* **What is being asked**
Copy every line of the listing that holds the string "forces".

>> Start The data

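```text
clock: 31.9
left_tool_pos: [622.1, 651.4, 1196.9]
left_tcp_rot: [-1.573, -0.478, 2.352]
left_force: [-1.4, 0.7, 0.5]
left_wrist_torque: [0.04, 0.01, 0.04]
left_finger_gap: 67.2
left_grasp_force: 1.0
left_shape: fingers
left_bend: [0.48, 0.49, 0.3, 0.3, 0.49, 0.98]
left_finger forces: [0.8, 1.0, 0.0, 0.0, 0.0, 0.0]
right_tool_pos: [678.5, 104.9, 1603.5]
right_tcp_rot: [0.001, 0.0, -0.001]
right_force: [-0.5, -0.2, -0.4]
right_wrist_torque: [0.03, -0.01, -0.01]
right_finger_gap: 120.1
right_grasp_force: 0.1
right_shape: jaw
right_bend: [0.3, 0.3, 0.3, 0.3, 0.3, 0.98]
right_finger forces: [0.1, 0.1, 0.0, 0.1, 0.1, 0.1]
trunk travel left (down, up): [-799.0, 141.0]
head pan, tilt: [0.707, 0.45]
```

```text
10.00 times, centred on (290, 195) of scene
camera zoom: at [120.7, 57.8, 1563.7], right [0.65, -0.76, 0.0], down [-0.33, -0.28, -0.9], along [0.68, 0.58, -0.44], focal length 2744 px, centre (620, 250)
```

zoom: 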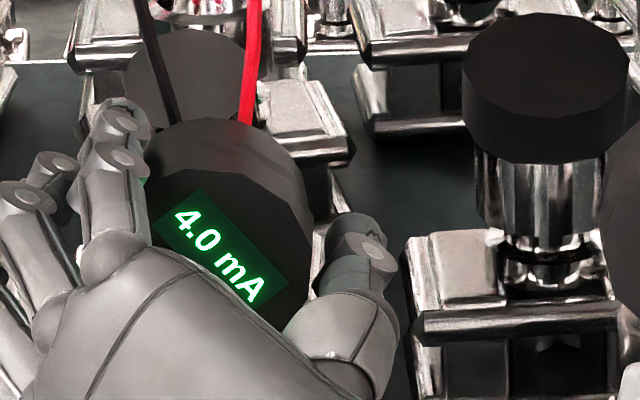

>> End The data
>> Start The data

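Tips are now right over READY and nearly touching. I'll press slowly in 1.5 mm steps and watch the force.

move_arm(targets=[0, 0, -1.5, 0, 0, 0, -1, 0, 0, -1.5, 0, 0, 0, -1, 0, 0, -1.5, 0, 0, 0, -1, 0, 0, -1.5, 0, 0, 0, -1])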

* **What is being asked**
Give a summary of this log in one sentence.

>> End The data

* **Answer below**
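left_finger forces: [0.8, 1.0, 0.0, 0.0, 0.0, 0.0]
right_finger forces: [0.1, 0.1, 0.0, 0.1, 0.1, 0.1]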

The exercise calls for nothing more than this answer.